The approval was tucked deep in a filing detailing a new partnership between Rivian and Uber to build a robotaxi version of the upcoming R2 SUV for the ride-hailing giant’s network.
Rivian declined to comment beyond what is detailed in the filing.
Rivian has long told shareholders that it could reach positive EBITDA (earnings before interest, taxes, depreciation, and amortization) in 2027 if the R2 SUV succeeds and software revenue increases. But the company faces a growing number of hurdles before reaching that goal. The federal EV tax credit has been eliminated, reducing its ability to sell regulatory credits to other automakers, and President Trump’s tariffs have increased costs.
These pressures certainly made it difficult for Rivian to become profitable. At least one analyst, UBS’s Joseph Spack, wrote in February that he didn’t expect the company to reach positive EBITDA for “several years.” In February, Rivian reported total net losses of $27 billion from its founding in 2009 to the end of 2025.
However, the company’s heavy investment in the development of self-driving technology has delayed achieving its positive EBITDA target.
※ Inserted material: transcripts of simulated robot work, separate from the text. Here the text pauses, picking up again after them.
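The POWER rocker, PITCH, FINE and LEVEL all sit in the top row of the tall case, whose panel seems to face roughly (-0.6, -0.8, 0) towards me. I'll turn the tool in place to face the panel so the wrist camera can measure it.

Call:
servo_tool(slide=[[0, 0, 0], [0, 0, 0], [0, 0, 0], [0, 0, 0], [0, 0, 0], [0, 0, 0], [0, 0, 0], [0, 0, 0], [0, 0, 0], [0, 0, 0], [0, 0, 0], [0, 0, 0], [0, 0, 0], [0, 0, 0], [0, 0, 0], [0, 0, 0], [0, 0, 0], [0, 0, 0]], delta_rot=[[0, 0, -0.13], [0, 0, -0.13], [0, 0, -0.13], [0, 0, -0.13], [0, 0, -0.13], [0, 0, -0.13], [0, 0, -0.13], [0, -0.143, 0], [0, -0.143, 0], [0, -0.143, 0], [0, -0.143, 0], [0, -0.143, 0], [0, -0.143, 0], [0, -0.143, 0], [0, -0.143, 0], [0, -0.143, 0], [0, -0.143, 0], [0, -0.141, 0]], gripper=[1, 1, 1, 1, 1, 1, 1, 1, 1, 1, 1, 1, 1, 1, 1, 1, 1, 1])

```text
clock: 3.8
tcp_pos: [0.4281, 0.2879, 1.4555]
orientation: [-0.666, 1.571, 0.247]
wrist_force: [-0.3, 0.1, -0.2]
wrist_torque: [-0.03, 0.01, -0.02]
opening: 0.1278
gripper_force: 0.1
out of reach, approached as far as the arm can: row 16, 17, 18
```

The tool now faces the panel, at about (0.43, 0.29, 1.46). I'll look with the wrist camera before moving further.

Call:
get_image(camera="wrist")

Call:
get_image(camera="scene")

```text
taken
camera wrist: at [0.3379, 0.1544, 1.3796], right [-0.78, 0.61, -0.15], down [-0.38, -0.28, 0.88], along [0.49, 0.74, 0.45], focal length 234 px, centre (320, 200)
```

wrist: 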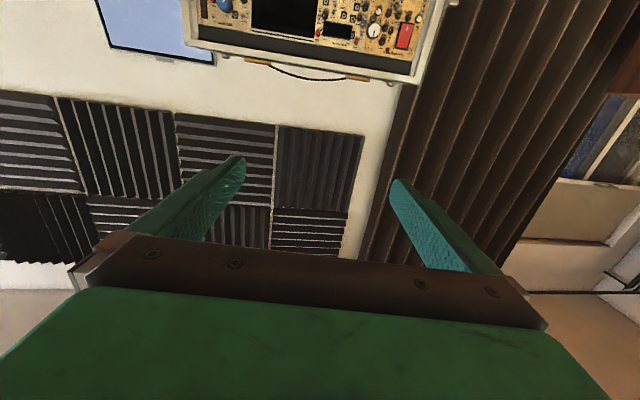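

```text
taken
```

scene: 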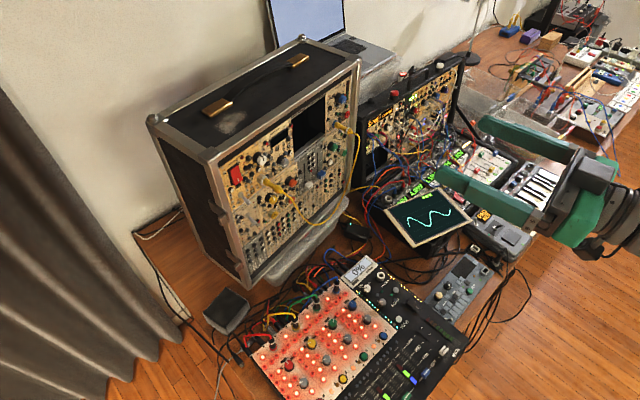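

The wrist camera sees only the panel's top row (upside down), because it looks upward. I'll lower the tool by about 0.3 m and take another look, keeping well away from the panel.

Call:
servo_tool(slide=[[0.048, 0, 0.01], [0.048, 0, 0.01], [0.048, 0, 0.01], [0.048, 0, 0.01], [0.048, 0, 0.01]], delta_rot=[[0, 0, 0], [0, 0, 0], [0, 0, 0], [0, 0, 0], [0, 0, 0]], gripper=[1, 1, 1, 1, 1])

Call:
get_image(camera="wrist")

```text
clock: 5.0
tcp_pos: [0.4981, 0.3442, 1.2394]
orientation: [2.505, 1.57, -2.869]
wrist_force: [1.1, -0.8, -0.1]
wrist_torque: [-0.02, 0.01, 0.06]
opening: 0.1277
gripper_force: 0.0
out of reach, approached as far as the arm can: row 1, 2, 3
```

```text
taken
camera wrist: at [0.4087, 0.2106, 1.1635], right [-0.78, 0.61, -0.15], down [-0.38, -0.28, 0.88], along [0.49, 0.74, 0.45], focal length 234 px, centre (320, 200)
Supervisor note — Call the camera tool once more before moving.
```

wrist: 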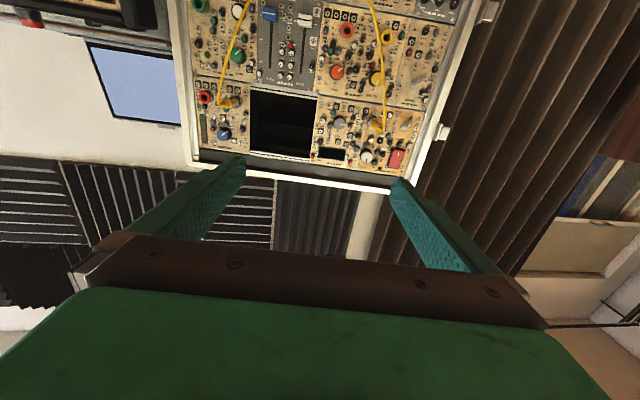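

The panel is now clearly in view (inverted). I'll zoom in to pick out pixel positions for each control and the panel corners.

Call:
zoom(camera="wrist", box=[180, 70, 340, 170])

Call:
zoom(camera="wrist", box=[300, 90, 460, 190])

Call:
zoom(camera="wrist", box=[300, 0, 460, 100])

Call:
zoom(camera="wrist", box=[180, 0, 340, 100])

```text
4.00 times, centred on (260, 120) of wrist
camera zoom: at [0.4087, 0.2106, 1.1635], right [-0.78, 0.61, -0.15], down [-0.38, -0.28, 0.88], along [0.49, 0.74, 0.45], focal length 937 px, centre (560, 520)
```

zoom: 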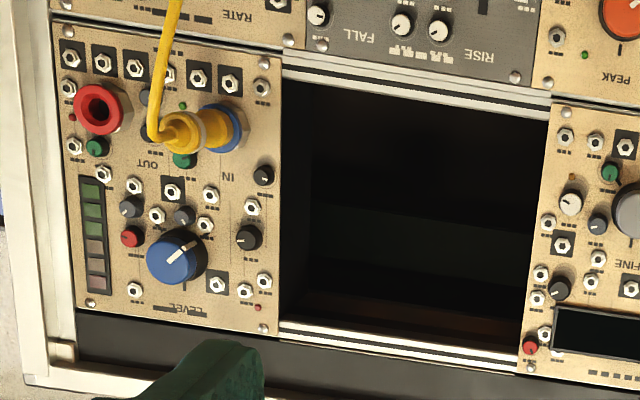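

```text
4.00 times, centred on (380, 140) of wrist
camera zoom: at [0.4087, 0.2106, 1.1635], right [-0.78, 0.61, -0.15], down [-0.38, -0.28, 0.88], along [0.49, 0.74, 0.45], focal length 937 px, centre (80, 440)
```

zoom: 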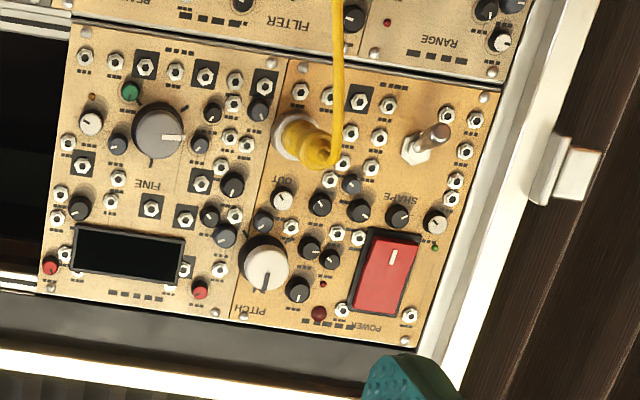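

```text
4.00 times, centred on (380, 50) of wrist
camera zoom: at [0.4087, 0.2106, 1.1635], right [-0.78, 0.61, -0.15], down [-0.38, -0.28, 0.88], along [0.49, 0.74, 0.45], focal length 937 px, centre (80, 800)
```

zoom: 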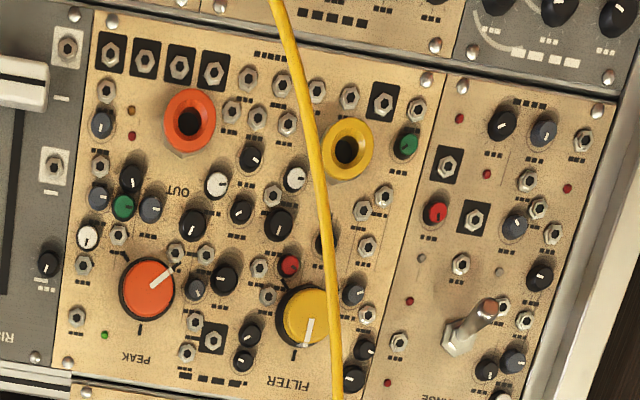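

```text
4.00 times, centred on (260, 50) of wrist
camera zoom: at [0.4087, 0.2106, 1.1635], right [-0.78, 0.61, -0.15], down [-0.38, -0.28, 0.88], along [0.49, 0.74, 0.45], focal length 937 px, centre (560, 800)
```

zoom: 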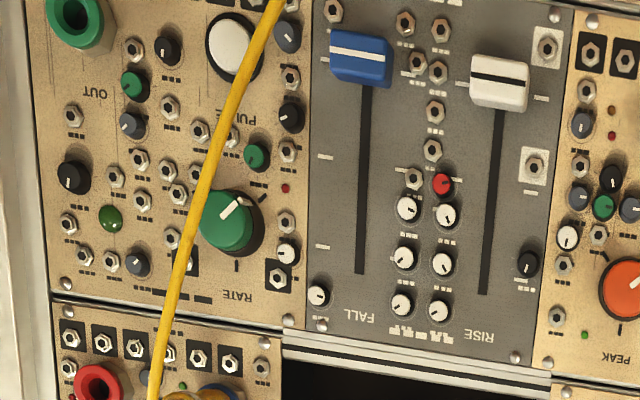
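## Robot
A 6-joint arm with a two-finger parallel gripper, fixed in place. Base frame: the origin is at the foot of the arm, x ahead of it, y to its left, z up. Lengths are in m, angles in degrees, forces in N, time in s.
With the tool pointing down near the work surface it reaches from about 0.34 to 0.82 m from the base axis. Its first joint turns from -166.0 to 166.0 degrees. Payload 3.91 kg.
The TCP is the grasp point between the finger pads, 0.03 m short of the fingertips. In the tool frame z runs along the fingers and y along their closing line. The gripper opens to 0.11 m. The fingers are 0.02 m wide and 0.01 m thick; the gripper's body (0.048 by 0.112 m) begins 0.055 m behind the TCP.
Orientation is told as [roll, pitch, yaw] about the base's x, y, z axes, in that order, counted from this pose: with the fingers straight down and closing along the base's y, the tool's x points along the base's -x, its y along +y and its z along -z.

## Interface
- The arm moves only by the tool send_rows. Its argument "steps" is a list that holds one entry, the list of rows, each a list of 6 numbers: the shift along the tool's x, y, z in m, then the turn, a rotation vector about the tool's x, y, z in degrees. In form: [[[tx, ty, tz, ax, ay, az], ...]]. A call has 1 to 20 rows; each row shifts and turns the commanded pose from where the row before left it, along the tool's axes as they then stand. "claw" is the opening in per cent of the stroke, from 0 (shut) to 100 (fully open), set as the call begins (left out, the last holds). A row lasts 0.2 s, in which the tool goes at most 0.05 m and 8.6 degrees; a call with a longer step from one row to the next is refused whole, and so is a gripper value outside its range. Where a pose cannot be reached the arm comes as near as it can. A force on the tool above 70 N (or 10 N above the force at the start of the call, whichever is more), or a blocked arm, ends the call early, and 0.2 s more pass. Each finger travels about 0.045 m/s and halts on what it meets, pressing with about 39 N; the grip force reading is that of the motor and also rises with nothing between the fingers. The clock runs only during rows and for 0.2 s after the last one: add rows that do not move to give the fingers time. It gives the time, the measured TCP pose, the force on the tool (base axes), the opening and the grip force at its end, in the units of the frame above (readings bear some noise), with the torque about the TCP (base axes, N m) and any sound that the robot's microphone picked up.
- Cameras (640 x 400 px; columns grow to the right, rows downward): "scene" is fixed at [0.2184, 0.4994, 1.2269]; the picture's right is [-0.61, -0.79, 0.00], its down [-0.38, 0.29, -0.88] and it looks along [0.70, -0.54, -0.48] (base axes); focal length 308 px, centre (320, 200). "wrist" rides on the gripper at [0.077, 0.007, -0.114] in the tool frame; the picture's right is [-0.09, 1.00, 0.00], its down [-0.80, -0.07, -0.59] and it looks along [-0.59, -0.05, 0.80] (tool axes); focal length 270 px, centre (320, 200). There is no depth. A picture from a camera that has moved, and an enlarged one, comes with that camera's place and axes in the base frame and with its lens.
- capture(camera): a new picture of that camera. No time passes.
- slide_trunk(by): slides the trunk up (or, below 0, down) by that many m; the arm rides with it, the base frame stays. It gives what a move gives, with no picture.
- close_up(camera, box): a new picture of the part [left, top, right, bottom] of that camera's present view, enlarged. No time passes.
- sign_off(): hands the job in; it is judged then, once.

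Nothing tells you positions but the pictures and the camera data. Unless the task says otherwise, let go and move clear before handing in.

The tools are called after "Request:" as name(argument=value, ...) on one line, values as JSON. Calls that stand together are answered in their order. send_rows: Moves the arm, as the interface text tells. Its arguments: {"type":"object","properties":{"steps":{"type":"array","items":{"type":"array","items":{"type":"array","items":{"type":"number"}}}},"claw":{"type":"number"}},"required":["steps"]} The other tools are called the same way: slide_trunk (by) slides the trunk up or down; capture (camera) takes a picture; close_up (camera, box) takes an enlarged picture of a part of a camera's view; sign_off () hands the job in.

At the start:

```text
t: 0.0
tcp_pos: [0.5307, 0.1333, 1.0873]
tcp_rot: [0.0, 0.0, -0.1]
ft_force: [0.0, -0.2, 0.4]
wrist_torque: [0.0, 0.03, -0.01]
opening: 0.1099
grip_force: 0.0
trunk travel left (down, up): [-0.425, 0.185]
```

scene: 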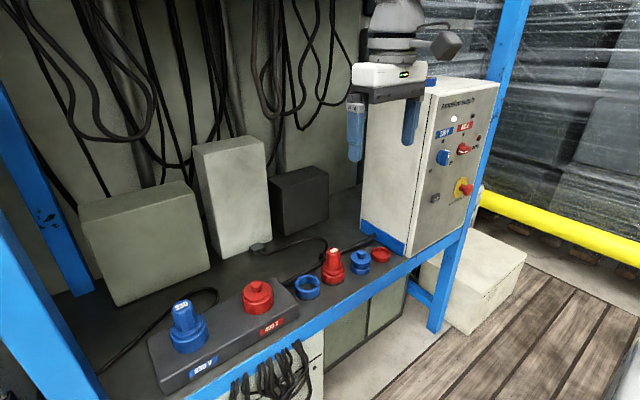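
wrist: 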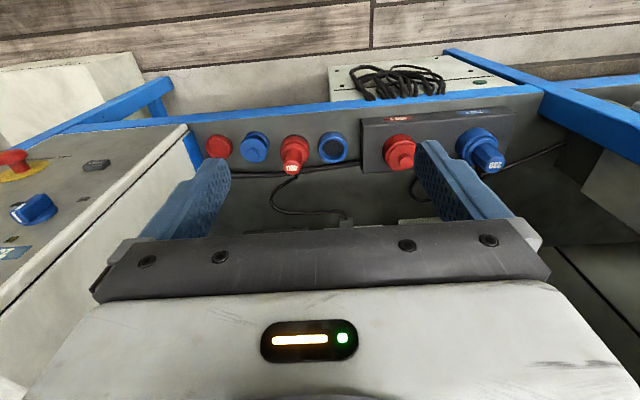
Founder and CEO RJ Scaringe said Rivian is investing more money into autonomy research and development than anything else right now. The company’s annual report shows it spent $1.7 billion on research and development in 2025, up from $1.6 billion in 2024. The company attributed the spike to “increased engineering, design, development costs, prototyping costs, and software costs to support R2 ramp-up and AI and autonomy initiatives.”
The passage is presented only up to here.